Quote every line below exactly as it reads.

__SUPPLIED DATA__.

┏━━

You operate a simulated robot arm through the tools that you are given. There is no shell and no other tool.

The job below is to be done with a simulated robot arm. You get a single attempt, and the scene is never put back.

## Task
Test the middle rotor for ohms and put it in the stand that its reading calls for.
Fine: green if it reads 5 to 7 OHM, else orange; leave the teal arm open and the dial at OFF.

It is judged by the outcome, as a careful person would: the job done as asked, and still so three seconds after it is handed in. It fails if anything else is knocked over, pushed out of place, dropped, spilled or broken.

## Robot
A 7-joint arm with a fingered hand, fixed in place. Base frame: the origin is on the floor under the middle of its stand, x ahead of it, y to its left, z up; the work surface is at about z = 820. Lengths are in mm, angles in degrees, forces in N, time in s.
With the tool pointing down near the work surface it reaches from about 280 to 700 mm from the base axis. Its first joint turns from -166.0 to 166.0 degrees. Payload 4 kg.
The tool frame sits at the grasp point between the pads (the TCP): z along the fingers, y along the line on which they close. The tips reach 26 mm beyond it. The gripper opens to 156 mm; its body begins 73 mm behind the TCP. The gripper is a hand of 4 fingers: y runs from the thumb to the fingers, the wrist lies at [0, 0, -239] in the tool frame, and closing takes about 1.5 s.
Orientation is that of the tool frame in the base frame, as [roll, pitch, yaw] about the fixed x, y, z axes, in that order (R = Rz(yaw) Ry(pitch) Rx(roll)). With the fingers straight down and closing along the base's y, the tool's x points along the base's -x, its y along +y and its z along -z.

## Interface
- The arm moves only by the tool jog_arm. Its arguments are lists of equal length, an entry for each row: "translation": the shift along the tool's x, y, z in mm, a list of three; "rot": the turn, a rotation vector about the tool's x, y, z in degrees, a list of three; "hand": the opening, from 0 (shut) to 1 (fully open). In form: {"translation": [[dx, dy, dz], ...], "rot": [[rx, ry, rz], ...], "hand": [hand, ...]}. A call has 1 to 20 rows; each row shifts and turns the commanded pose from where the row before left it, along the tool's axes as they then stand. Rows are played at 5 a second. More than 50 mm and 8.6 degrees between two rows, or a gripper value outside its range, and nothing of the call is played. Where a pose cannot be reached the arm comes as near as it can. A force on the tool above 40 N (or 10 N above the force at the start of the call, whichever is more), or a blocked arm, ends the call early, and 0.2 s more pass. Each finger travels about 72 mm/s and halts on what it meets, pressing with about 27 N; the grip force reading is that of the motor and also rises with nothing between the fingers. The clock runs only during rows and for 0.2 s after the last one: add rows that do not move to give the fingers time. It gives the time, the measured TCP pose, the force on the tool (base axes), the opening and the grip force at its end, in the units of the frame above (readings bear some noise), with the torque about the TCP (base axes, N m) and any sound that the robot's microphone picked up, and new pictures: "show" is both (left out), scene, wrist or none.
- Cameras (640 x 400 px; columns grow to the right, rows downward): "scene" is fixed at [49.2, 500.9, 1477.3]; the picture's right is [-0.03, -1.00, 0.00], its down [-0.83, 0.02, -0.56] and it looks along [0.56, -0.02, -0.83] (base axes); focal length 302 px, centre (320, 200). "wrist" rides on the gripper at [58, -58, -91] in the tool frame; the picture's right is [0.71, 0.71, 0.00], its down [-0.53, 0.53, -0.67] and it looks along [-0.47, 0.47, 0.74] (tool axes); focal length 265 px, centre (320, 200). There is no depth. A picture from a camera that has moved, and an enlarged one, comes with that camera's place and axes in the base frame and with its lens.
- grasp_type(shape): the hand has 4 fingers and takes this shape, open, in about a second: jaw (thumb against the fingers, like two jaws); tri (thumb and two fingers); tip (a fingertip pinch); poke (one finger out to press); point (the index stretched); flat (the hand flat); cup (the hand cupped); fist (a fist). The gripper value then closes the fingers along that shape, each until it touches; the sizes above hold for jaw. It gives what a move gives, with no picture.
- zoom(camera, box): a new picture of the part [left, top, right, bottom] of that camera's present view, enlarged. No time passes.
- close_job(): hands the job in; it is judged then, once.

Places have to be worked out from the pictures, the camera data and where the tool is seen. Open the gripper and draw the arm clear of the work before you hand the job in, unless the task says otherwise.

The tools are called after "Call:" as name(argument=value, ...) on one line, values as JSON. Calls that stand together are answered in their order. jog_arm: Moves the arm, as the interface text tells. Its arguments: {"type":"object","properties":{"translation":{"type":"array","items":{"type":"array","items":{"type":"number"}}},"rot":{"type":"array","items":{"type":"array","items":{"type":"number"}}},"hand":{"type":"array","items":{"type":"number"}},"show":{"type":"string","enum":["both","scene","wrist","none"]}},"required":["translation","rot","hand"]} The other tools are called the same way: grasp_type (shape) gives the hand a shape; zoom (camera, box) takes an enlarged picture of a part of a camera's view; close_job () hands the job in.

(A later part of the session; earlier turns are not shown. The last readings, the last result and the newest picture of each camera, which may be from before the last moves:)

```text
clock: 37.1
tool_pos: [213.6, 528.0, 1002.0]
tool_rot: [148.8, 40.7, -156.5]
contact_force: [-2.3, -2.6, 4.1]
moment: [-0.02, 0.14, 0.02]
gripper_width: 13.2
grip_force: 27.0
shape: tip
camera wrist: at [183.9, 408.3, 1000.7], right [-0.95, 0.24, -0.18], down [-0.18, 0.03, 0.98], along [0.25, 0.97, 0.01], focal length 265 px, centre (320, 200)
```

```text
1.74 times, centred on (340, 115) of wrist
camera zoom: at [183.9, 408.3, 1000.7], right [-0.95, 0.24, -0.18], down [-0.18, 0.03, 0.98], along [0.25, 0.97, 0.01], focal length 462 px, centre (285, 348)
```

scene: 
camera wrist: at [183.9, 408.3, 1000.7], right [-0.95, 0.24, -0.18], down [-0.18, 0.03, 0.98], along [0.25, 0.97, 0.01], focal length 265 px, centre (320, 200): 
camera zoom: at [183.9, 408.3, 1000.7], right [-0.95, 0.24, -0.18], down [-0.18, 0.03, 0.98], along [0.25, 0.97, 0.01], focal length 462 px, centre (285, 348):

┗━━

__CORRECT OUTPUT__.
You operate a simulated robot arm through the tools that you are given. There is no shell and no other tool.

The job below is to be done with a simulated robot arm. You get a single attempt, and the scene is never put back.

## Task
Test the middle rotor for ohms and put it in the stand that its reading calls for.
Fine: green if it reads 5 to 7 OHM, else orange; leave the teal arm open and the dial at OFF.

It is judged by the outcome, as a careful person would: the job done as asked, and still so three seconds after it is handed in. It fails if anything else is knocked over, pushed out of place, dropped, spilled or broken.

## Robot
A 7-joint arm with a fingered hand, fixed in place. Base frame: the origin is on the floor under the middle of its stand, x ahead of it, y to its left, z up; the work surface is at about z = 820. Lengths are in mm, angles in degrees, forces in N, time in s.
With the tool pointing down near the work surface it reaches from about 280 to 700 mm from the base axis. Its first joint turns from -166.0 to 166.0 degrees. Payload 4 kg.
The tool frame sits at the grasp point between the pads (the TCP): z along the fingers, y along the line on which they close. The tips reach 26 mm beyond it. The gripper opens to 156 mm; its body begins 73 mm behind the TCP. The gripper is a hand of 4 fingers: y runs from the thumb to the fingers, the wrist lies at [0, 0, -239] in the tool frame, and closing takes about 1.5 s.
Orientation is that of the tool frame in the base frame, as [roll, pitch, yaw] about the fixed x, y, z axes, in that order (R = Rz(yaw) Ry(pitch) Rx(roll)). With the fingers straight down and closing along the base's y, the tool's x points along the base's -x, its y along +y and its z along -z.

## Interface
- The arm moves only by the tool jog_arm. Its arguments are lists of equal length, an entry for each row: "translation": the shift along the tool's x, y, z in mm, a list of three; "rot": the turn, a rotation vector about the tool's x, y, z in degrees, a list of three; "hand": the opening, from 0 (shut) to 1 (fully open). In form: {"translation": [[dx, dy, dz], ...], "rot": [[rx, ry, rz], ...], "hand": [hand, ...]}. A call has 1 to 20 rows; each row shifts and turns the commanded pose from where the row before left it, along the tool's axes as they then stand. Rows are played at 5 a second. More than 50 mm and 8.6 degrees between two rows, or a gripper value outside its range, and nothing of the call is played. Where a pose cannot be reached the arm comes as near as it can. A force on the tool above 40 N (or 10 N above the force at the start of the call, whichever is more), or a blocked arm, ends the call early, and 0.2 s more pass. Each finger travels about 72 mm/s and halts on what it meets, pressing with about 27 N; the grip force reading is that of the motor and also rises with nothing between the fingers. The clock runs only during rows and for 0.2 s after the last one: add rows that do not move to give the fingers time. It gives the time, the measured TCP pose, the force on the tool (base axes), the opening and the grip force at its end, in the units of the frame above (readings bear some noise), with the torque about the TCP (base axes, N m) and any sound that the robot's microphone picked up, and new pictures: "show" is both (left out), scene, wrist or none.
- Cameras (640 x 400 px; columns grow to the right, rows downward): "scene" is fixed at [49.2, 500.9, 1477.3]; the picture's right is [-0.03, -1.00, 0.00], its down [-0.83, 0.02, -0.56] and it looks along [0.56, -0.02, -0.83] (base axes); focal length 302 px, centre (320, 200). "wrist" rides on the gripper at [58, -58, -91] in the tool frame; the picture's right is [0.71, 0.71, 0.00], its down [-0.53, 0.53, -0.67] and it looks along [-0.47, 0.47, 0.74] (tool axes); focal length 265 px, centre (320, 200). There is no depth. A picture from a camera that has moved, and an enlarged one, comes with that camera's place and axes in the base frame and with its lens.
- grasp_type(shape): the hand has 4 fingers and takes this shape, open, in about a second: jaw (thumb against the fingers, like two jaws); tri (thumb and two fingers); tip (a fingertip pinch); poke (one finger out to press); point (the index stretched); flat (the hand flat); cup (the hand cupped); fist (a fist). The gripper value then closes the fingers along that shape, each until it touches; the sizes above hold for jaw. It gives what a move gives, with no picture.
- zoom(camera, box): a new picture of the part [left, top, right, bottom] of that camera's present view, enlarged. No time passes.
- close_job(): hands the job in; it is judged then, once.

Places have to be worked out from the pictures, the camera data and where the tool is seen. Open the gripper and draw the arm clear of the work before you hand the job in, unless the task says otherwise.

The tools are called after "Call:" as name(argument=value, ...) on one line, values as JSON. Calls that stand together are answered in their order. jog_arm: Moves the arm, as the interface text tells. Its arguments: {"type":"object","properties":{"translation":{"type":"array","items":{"type":"array","items":{"type":"number"}}},"rot":{"type":"array","items":{"type":"array","items":{"type":"number"}}},"hand":{"type":"array","items":{"type":"number"}},"show":{"type":"string","enum":["both","scene","wrist","none"]}},"required":["translation","rot","hand"]} The other tools are called the same way: grasp_type (shape) gives the hand a shape; zoom (camera, box) takes an enlarged picture of a part of a camera's view; close_job () hands the job in.

(A later part of the session; earlier turns are not shown. The last readings, the last result and the newest picture of each camera, which may be from before the last moves:)

```text
clock: 37.1
tool_pos: [213.6, 528.0, 1002.0]
tool_rot: [148.8, 40.7, -156.5]
contact_force: [-2.3, -2.6, 4.1]
moment: [-0.02, 0.14, 0.02]
gripper_width: 13.2
grip_force: 27.0
shape: tip
camera wrist: at [183.9, 408.3, 1000.7], right [-0.95, 0.24, -0.18], down [-0.18, 0.03, 0.98], along [0.25, 0.97, 0.01], focal length 265 px, centre (320, 200)
```

```text
1.74 times, centred on (340, 115) of wrist
camera zoom: at [183.9, 408.3, 1000.7], right [-0.95, 0.24, -0.18], down [-0.18, 0.03, 0.98], along [0.25, 0.97, 0.01], focal length 462 px, centre (285, 348)
```

scene: 
camera wrist: at [183.9, 408.3, 1000.7], right [-0.95, 0.24, -0.18], down [-0.18, 0.03, 0.98], along [0.25, 0.97, 0.01], focal length 265 px, centre (320, 200): 
camera zoom: at [183.9, 408.3, 1000.7], right [-0.95, 0.24, -0.18], down [-0.18, 0.03, 0.98], along [0.25, 0.97, 0.01], focal length 462 px, centre (285, 348):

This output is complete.